- _WHAT THIS TASK INVOLVES_:
Return the material exactly as supplied, apart from the pictures, which are omitted. Give them as a JSON list of strings, one for each line, with blank lines left out.

- _SUPPLIED DATA_:
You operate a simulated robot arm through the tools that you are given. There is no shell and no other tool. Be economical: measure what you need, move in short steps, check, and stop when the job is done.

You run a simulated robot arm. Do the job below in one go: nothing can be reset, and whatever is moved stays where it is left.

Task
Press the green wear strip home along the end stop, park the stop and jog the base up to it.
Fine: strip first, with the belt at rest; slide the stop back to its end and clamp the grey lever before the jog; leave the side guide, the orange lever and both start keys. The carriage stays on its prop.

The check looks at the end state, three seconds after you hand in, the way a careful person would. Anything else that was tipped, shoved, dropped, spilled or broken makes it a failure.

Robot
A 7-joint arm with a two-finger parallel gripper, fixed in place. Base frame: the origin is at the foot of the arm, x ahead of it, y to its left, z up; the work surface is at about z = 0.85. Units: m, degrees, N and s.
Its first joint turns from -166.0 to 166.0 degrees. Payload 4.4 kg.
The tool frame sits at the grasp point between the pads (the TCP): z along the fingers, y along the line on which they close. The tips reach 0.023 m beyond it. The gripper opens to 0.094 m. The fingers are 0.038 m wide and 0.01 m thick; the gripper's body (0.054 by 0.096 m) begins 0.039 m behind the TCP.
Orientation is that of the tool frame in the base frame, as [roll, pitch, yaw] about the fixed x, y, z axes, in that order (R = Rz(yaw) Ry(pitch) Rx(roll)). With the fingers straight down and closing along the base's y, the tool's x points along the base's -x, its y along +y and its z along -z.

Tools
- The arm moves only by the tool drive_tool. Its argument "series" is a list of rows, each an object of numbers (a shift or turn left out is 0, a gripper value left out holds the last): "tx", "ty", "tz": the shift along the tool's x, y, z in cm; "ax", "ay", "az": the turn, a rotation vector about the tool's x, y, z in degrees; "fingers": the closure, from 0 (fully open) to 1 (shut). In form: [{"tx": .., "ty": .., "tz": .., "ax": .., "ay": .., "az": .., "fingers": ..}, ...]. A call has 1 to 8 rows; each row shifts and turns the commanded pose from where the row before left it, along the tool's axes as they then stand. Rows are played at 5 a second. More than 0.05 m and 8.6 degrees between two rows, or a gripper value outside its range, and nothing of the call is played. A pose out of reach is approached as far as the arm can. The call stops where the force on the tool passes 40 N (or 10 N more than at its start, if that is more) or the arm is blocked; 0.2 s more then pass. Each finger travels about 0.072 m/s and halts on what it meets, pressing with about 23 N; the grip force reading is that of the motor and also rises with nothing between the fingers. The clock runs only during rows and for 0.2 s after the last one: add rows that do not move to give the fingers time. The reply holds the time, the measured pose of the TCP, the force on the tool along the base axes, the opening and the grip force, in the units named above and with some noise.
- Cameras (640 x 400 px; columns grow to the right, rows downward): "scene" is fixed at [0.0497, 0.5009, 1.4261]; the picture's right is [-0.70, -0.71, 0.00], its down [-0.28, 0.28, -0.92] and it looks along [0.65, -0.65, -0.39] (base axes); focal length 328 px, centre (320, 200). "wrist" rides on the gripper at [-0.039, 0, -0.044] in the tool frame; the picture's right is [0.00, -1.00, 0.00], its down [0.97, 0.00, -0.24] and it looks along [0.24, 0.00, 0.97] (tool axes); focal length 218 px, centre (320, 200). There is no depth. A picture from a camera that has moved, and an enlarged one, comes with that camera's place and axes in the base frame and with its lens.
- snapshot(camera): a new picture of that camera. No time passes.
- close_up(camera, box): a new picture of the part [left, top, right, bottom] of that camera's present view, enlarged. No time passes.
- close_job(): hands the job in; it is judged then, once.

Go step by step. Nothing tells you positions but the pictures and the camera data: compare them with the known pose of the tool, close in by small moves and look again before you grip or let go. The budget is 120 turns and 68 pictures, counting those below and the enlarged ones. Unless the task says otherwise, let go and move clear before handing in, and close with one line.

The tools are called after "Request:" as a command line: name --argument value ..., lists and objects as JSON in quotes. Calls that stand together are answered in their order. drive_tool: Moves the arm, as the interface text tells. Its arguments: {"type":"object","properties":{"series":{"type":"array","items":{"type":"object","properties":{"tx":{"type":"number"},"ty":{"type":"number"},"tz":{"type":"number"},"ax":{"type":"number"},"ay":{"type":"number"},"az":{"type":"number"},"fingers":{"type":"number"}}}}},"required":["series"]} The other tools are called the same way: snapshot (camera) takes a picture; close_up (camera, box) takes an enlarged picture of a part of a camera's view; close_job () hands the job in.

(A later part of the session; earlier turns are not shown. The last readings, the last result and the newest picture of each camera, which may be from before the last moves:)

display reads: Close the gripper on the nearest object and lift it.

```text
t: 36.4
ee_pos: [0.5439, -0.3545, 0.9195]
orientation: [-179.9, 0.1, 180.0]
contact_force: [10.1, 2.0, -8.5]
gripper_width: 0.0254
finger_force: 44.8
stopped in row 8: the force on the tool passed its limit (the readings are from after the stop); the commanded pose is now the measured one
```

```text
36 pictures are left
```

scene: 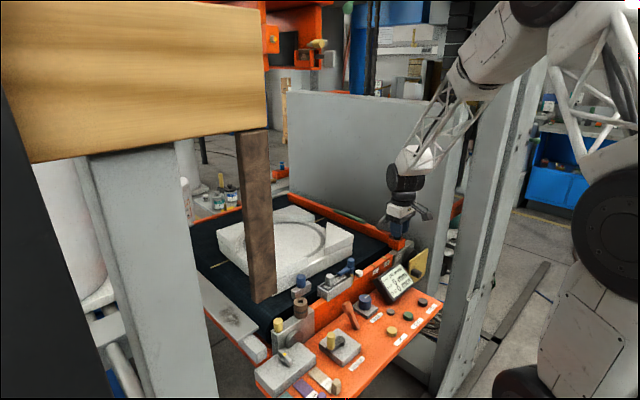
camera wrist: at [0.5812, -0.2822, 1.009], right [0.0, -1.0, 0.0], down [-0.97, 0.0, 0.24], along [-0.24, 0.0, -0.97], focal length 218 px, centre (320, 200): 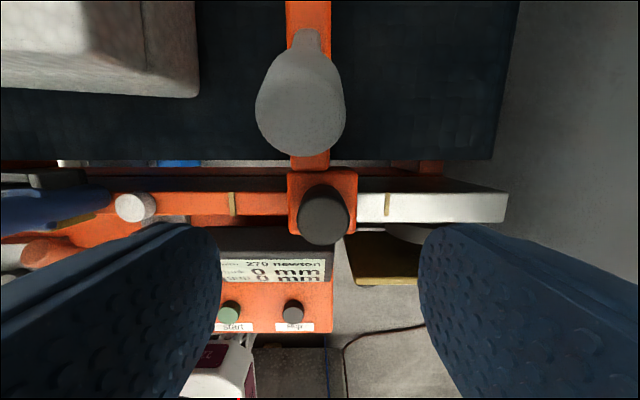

- _SOLUTION BELOW_:
[
  "You operate a simulated robot arm through the tools that you are given. There is no shell and no other tool. Be economical: measure what you need, move in short steps, check, and stop when the job is done.",
  "You run a simulated robot arm. Do the job below in one go: nothing can be reset, and whatever is moved stays where it is left.",
  "Task",
  "Press the green wear strip home along the end stop, park the stop and jog the base up to it.",
  "Fine: strip first, with the belt at rest; slide the stop back to its end and clamp the grey lever before the jog; leave the side guide, the orange lever and both start keys. The carriage stays on its prop.",
  "The check looks at the end state, three seconds after you hand in, the way a careful person would. Anything else that was tipped, shoved, dropped, spilled or broken makes it a failure.",
  "Robot",
  "A 7-joint arm with a two-finger parallel gripper, fixed in place. Base frame: the origin is at the foot of the arm, x ahead of it, y to its left, z up; the work surface is at about z = 0.85. Units: m, degrees, N and s.",
  "Its first joint turns from -166.0 to 166.0 degrees. Payload 4.4 kg.",
  "The tool frame sits at the grasp point between the pads (the TCP): z along the fingers, y along the line on which they close. The tips reach 0.023 m beyond it. The gripper opens to 0.094 m. The fingers are 0.038 m wide and 0.01 m thick; the gripper's body (0.054 by 0.096 m) begins 0.039 m behind the TCP.",
  "Orientation is that of the tool frame in the base frame, as [roll, pitch, yaw] about the fixed x, y, z axes, in that order (R = Rz(yaw) Ry(pitch) Rx(roll)). With the fingers straight down and closing along the base's y, the tool's x points along the base's -x, its y along +y and its z along -z.",
  "Tools",
  "- The arm moves only by the tool drive_tool. Its argument \"series\" is a list of rows, each an object of numbers (a shift or turn left out is 0, a gripper value left out holds the last): \"tx\", \"ty\", \"tz\": the shift along the tool's x, y, z in cm; \"ax\", \"ay\", \"az\": the turn, a rotation vector about the tool's x, y, z in degrees; \"fingers\": the closure, from 0 (fully open) to 1 (shut). In form: [{\"tx\": .., \"ty\": .., \"tz\": .., \"ax\": .., \"ay\": .., \"az\": .., \"fingers\": ..}, ...]. A call has 1 to 8 rows; each row shifts and turns the commanded pose from where the row before left it, along the tool's axes as they then stand. Rows are played at 5 a second. More than 0.05 m and 8.6 degrees between two rows, or a gripper value outside its range, and nothing of the call is played. A pose out of reach is approached as far as the arm can. The call stops where the force on the tool passes 40 N (or 10 N more than at its start, if that is more) or the arm is blocked; 0.2 s more then pass. Each finger travels about 0.072 m/s and halts on what it meets, pressing with about 23 N; the grip force reading is that of the motor and also rises with nothing between the fingers. The clock runs only during rows and for 0.2 s after the last one: add rows that do not move to give the fingers time. The reply holds the time, the measured pose of the TCP, the force on the tool along the base axes, the opening and the grip force, in the units named above and with some noise.",
  "- Cameras (640 x 400 px; columns grow to the right, rows downward): \"scene\" is fixed at [0.0497, 0.5009, 1.4261]; the picture's right is [-0.70, -0.71, 0.00], its down [-0.28, 0.28, -0.92] and it looks along [0.65, -0.65, -0.39] (base axes); focal length 328 px, centre (320, 200). \"wrist\" rides on the gripper at [-0.039, 0, -0.044] in the tool frame; the picture's right is [0.00, -1.00, 0.00], its down [0.97, 0.00, -0.24] and it looks along [0.24, 0.00, 0.97] (tool axes); focal length 218 px, centre (320, 200). There is no depth. A picture from a camera that has moved, and an enlarged one, comes with that camera's place and axes in the base frame and with its lens.",
  "- snapshot(camera): a new picture of that camera. No time passes.",
  "- close_up(camera, box): a new picture of the part [left, top, right, bottom] of that camera's present view, enlarged. No time passes.",
  "- close_job(): hands the job in; it is judged then, once.",
  "Go step by step. Nothing tells you positions but the pictures and the camera data: compare them with the known pose of the tool, close in by small moves and look again before you grip or let go. The budget is 120 turns and 68 pictures, counting those below and the enlarged ones. Unless the task says otherwise, let go and move clear before handing in, and close with one line.",
  "The tools are called after \"Request:\" as a command line: name --argument value ..., lists and objects as JSON in quotes. Calls that stand together are answered in their order. drive_tool: Moves the arm, as the interface text tells. Its arguments: {\"type\":\"object\",\"properties\":{\"series\":{\"type\":\"array\",\"items\":{\"type\":\"object\",\"properties\":{\"tx\":{\"type\":\"number\"},\"ty\":{\"type\":\"number\"},\"tz\":{\"type\":\"number\"},\"ax\":{\"type\":\"number\"},\"ay\":{\"type\":\"number\"},\"az\":{\"type\":\"number\"},\"fingers\":{\"type\":\"number\"}}}}},\"required\":[\"series\"]} The other tools are called the same way: snapshot (camera) takes a picture; close_up (camera, box) takes an enlarged picture of a part of a camera's view; close_job () hands the job in.",
  "(A later part of the session; earlier turns are not shown. The last readings, the last result and the newest picture of each camera, which may be from before the last moves:)",
  "display reads: Close the gripper on the nearest object and lift it.",
  "```text",
  "t: 36.4",
  "ee_pos: [0.5439, -0.3545, 0.9195]",
  "orientation: [-179.9, 0.1, 180.0]",
  "contact_force: [10.1, 2.0, -8.5]",
  "gripper_width: 0.0254",
  "finger_force: 44.8",
  "stopped in row 8: the force on the tool passed its limit (the readings are from after the stop); the commanded pose is now the measured one",
  "```",
  "```text",
  "36 pictures are left",
  "```",
  "scene: ",
  "camera wrist: at [0.5812, -0.2822, 1.009], right [0.0, -1.0, 0.0], down [-0.97, 0.0, 0.24], along [-0.24, 0.0, -0.97], focal length 218 px, centre (320, 200): "
]